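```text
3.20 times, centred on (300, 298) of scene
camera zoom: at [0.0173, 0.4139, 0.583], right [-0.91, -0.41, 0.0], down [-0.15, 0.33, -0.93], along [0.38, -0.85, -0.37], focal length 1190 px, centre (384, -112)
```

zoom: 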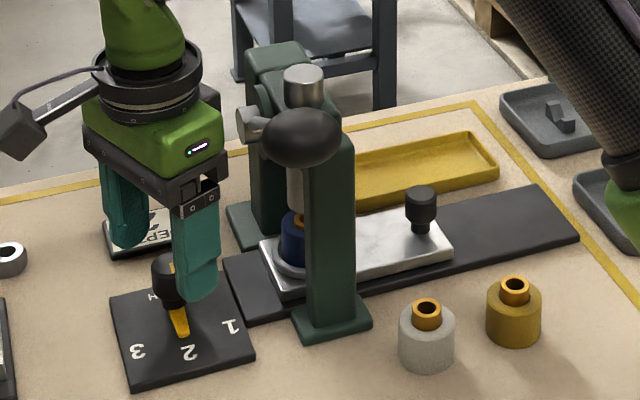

Task:
Each line of the data should be quoted exactly, with pictures left out. Format the lines as a JSON array of strings and drop empty lines.

Full answer:
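[
  "```text",
  "3.20 times, centred on (300, 298) of scene",
  "camera zoom: at [0.0173, 0.4139, 0.583], right [-0.91, -0.41, 0.0], down [-0.15, 0.33, -0.93], along [0.38, -0.85, -0.37], focal length 1190 px, centre (384, -112)",
  "```",
  "zoom: "
]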